══ Passage provided
In function problems like this we always try to find some basic values then based on experience we apply some trick to solve the problem. I will post function problem next week again. Please subscribe my channel for more interesting videos 🙏
Its not luck, you can see the relation by inspection and from the fact that the question asks you to find f(0). So immediately you should know to let f(f(x)) = f(f(0)).
There is no one method to solve problems you have to learn to be ingenious
Another way to approach this is the following (it is very similar to his method, but in a different order):
Consider f(f(f(x))). This is something that is often helpful to consider in these types of problems, because we can interpret it in two different ways (and they are equal since function composition is associative). On one hand,
f(f(f(x)) = (f(x))^2 - f(x) + 1 (where I used the f(f()) relation on the first two f's). On the other hand,
f(f(f(x))= f(x^2-x+1) (where I used the f(f()) relation on the last two f's). Hence, we now have the identity
f(x^2-x+1)= (f(x))^2-f(x)+1.
We wish the work out f(0), so we will plug in x=0 (since then the right hand side is an equation of f(0)) to get
f(1) = f(0^2-0+1)= (f(0))^2-f(0)+1.
If we can obtain the value for f(1), then we would be able to compute f(0) via the quadratic equation. Similarly then, we will try plugging in x=1. This gives us f(1) = f(1^2-1+1) = (f(1))^2-f(1)+1. Now we officially have the two equations in the video, and can finish it off in the exact same way.
════
### [Instruction A]
Quote the passage provided word for word, starting at "In function problems" and ending with "f(f(x)) = f(f(0)).".
══ Given data
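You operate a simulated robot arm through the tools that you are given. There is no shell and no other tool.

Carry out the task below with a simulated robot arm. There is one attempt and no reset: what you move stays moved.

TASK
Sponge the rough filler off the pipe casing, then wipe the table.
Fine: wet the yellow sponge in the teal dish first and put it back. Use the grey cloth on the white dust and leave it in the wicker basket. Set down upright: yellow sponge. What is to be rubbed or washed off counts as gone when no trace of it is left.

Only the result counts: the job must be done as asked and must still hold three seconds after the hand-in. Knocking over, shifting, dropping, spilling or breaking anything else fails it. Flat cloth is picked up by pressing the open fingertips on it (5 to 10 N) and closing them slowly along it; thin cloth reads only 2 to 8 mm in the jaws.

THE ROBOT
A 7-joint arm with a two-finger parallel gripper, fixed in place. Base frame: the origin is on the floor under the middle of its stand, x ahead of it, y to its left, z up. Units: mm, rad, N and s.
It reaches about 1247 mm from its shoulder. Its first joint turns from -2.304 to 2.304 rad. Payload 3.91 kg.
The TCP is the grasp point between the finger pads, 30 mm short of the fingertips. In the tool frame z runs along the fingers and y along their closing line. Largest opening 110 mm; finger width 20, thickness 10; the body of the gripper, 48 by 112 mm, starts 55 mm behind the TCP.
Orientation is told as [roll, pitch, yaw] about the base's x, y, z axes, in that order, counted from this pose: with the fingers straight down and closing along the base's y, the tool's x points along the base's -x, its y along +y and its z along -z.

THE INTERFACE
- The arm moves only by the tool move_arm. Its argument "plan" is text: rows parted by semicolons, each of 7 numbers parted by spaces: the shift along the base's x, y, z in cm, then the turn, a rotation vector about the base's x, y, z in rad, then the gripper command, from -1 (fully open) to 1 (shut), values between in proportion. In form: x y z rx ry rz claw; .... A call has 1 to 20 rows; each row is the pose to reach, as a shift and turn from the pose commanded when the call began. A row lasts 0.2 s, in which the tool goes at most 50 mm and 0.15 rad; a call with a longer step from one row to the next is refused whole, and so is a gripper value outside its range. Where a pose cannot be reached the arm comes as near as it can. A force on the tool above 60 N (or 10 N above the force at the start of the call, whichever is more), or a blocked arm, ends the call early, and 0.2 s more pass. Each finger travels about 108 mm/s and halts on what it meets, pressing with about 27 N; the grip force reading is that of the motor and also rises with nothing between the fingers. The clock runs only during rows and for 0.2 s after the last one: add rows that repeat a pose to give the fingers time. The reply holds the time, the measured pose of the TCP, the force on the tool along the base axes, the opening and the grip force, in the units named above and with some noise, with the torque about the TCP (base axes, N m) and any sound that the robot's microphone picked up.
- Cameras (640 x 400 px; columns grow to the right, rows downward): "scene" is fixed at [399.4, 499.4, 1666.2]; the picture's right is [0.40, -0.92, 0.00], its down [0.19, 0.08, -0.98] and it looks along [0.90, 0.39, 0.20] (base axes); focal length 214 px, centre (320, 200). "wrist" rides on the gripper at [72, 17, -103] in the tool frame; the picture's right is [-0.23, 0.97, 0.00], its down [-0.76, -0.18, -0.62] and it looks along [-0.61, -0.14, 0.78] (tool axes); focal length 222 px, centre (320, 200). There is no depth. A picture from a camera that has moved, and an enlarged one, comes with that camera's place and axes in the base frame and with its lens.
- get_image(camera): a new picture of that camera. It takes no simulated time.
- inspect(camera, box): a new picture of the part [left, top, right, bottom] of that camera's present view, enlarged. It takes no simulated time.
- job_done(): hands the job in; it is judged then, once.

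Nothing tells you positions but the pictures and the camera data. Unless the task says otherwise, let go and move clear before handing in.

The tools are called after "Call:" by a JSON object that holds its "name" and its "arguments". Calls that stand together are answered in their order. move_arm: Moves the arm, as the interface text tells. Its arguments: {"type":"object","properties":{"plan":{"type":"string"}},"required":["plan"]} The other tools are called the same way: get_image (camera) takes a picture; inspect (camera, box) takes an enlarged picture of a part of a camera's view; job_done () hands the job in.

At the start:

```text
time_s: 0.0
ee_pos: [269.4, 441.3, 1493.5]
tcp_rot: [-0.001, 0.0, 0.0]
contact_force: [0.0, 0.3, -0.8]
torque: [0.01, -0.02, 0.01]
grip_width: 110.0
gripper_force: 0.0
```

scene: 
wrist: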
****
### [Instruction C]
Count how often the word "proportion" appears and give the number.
════
### [Instruction B]
Your task is to repeat the lines from the one containing "A 7-joint arm" to the one containing "It reaches about", both lines included. Leave out every other line.

### [Complete answer A]
In function problems like this we always try to find some basic values then based on experience we apply some trick to solve the problem. I will post function problem next week again. Please subscribe my channel for more interesting videos 🙏
Its not luck, you can see the relation by inspection and from the fact that the question asks you to find f(0). So immediately you should know to let f(f(x)) = f(f(0)).

### [Complete answer B]
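A 7-joint arm with a two-finger parallel gripper, fixed in place. Base frame: the origin is on the floor under the middle of its stand, x ahead of it, y to its left, z up. Units: mm, rad, N and s.
It reaches about 1247 mm from its shoulder. Its first joint turns from -2.304 to 2.304 rad. Payload 3.91 kg.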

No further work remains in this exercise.